1. Start Drawing People with the Angles and Big Shapes
As you begin drawing the human form, place large areas of value lightly on your paper (see below). Look for the big shapes and the overall silhouette of the figure. Pay particular attention to the angles of the shapes.
2. Define the Angles and Shapes of the Person You’re Drawing
After you’ve ghosted in the figure in Step 1, begin to define the specific angles and shapes in your life drawing (see below). At this point, look mainly at the outside contours and assess the relative distances between your points.

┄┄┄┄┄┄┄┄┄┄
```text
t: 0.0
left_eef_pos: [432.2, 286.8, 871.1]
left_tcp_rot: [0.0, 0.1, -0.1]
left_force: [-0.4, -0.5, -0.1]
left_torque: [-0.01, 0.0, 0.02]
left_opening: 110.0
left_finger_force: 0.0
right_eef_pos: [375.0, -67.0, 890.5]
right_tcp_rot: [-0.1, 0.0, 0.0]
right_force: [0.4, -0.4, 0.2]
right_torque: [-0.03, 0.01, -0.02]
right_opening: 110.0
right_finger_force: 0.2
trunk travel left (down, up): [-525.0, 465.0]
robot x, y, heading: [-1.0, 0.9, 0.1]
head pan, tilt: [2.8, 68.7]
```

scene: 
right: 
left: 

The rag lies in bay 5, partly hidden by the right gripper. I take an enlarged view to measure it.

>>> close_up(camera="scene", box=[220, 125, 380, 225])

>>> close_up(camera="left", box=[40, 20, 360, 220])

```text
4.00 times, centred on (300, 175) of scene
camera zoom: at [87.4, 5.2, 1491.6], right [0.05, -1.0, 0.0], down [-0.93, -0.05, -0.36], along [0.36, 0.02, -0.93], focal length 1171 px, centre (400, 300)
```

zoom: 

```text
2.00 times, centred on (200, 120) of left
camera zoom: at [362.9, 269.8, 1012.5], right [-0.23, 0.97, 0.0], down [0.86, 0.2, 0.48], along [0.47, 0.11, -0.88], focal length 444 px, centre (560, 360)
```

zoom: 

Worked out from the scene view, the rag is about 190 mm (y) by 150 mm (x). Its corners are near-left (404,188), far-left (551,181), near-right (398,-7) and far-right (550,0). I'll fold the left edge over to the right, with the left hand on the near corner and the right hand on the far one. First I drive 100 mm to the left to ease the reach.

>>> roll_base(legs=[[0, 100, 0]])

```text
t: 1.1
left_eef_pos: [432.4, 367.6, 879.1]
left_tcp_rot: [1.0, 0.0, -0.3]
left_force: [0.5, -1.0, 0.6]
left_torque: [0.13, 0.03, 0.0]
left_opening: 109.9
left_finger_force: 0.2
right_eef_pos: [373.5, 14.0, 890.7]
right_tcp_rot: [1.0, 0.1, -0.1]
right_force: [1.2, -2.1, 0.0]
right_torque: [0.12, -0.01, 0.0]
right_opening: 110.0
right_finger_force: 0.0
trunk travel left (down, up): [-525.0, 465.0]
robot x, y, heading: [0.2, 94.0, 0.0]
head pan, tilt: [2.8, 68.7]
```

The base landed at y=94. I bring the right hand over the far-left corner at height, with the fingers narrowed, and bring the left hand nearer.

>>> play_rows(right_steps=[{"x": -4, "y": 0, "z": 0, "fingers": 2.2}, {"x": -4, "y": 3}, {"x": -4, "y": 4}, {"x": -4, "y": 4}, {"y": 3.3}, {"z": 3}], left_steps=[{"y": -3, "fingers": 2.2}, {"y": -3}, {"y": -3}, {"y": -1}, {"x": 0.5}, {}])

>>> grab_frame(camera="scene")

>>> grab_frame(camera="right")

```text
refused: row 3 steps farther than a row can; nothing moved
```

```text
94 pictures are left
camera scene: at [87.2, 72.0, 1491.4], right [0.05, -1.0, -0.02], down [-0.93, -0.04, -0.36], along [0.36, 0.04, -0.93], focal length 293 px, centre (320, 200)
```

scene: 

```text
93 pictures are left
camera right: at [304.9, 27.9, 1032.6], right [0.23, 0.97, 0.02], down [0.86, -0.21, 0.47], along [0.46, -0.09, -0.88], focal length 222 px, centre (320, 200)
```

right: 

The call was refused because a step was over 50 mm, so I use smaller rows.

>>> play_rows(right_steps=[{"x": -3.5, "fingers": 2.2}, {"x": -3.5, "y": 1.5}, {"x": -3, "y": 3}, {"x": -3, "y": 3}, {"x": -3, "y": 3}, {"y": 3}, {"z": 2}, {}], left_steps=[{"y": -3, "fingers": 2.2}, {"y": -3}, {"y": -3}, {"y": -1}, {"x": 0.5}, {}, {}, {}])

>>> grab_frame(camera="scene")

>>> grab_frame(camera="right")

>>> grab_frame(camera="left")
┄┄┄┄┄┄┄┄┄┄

3. Focus on the Inner Landmarks of the People in Your Drawing
As you move from the outside angles and shapes to the inner ones in your drawing (below), carefully locate and place these landmarks relative to the outside ones. The form shadows on the inside of the figure are important to consider as you connect your inner landmarks to each other.
4. Strengthen and Adjust Your Drawing
Continue to strengthen and clarify your drawing (see below) as you define each shape and contour line. Look closely at the negative shapes or “windows” between the arms and the torso, for example, and make sure these are correct. As you work from larger units to smaller ones in your life drawing, add more detail.